Skirmishers were immensely important in the revolutionary and Napoleonic wars, and their function has received a large amount of attention in the design. The objective has been to allow the player with superior skirmishers to use these effectively, as part of the destructive phase of his attack, before a decisive move is made with formed infantry. Skirmishers fight in an attritional way and players will often find themselves committing more to a skirmish fight that they originally intended – like their historical counterparts.
Artillery has received special attention in the rules. Fresh, well-supplied artillery in a good position could inflict a horrific toll on the enemy. However, this was seldom the situation batteries were in. The rules emphasize the effect of ammo depletion, counterbattery fire and the restriction of doctrine, command and control. It therefore requires careful planning and some luck for a player to get the optimal effect of his artillery, whether on the defensive or offensive. This allows historical amounts of artillery to be deployed without disrupting the playing of the game to a historical conclusion.

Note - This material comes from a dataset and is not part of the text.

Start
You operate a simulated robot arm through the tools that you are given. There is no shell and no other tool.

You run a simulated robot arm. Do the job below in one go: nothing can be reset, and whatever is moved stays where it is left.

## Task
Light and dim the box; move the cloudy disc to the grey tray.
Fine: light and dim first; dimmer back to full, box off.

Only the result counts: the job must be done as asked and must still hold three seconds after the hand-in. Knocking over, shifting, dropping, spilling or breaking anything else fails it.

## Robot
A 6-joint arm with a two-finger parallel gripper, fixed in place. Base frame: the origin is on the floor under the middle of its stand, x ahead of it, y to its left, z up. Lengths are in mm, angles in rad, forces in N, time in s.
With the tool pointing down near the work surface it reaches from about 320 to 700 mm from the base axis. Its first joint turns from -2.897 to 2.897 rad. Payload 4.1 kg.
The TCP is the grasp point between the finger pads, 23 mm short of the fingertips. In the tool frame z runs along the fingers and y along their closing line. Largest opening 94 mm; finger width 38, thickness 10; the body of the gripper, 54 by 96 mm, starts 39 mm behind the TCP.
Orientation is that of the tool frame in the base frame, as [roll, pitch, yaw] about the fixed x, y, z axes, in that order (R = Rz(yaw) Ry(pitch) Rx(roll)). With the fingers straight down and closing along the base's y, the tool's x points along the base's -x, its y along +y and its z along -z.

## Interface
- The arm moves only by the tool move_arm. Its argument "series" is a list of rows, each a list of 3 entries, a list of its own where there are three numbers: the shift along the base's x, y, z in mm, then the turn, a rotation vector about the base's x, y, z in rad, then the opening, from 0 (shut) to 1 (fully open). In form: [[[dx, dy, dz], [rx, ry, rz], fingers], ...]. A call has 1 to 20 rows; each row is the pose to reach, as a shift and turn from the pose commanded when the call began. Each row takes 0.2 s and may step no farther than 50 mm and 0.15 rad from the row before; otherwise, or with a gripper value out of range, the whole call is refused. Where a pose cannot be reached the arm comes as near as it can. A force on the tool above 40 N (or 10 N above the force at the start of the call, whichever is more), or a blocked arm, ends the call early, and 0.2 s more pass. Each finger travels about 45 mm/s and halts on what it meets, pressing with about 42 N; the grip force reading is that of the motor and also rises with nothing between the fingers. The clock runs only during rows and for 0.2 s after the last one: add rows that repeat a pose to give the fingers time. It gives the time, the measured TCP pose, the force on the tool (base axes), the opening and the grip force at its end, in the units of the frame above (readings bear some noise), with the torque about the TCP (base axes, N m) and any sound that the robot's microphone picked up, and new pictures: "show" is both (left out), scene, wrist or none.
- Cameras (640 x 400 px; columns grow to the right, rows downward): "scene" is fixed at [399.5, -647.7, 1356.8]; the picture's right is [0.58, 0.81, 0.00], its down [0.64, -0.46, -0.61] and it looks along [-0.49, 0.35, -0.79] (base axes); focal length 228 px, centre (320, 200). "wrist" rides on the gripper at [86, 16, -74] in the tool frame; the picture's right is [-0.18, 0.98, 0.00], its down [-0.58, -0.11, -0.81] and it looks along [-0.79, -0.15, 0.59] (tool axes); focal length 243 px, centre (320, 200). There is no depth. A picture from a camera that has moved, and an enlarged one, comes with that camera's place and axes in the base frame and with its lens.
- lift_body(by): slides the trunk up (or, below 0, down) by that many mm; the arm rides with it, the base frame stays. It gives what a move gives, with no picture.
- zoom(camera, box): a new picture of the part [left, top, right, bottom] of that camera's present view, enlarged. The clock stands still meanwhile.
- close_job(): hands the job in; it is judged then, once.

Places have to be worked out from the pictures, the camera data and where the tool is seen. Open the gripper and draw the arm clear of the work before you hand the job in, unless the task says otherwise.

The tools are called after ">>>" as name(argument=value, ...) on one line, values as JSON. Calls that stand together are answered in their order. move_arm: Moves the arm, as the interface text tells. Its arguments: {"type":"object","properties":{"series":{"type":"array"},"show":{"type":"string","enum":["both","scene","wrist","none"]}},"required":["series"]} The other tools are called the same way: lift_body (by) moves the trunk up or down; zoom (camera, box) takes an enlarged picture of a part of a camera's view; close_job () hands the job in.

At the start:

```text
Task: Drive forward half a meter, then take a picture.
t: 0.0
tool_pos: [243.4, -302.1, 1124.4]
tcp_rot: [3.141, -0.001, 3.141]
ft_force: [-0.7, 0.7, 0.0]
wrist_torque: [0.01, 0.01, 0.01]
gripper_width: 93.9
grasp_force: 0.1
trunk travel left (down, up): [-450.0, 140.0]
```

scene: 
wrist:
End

The appendix presents examples of different formations from throughout the period to serve as inspirations for the players. However, the individual interpretation of unit capabilities is left to the players and scenario designers. I do not pretend to have the definitive answer on whether a Prussian fusilier or a young guard battalion in 1813 had the best morale – that argument is one of the pleasures of our hobby.
I hope that you will find these rules as enjoyable and rewarding to play/simulate Revolutionary and Napoleonic warfare as they have been for me to design.
Special thanks go out to all the regular players. Their patience, inspiration and dedication have made the rules into what they are today.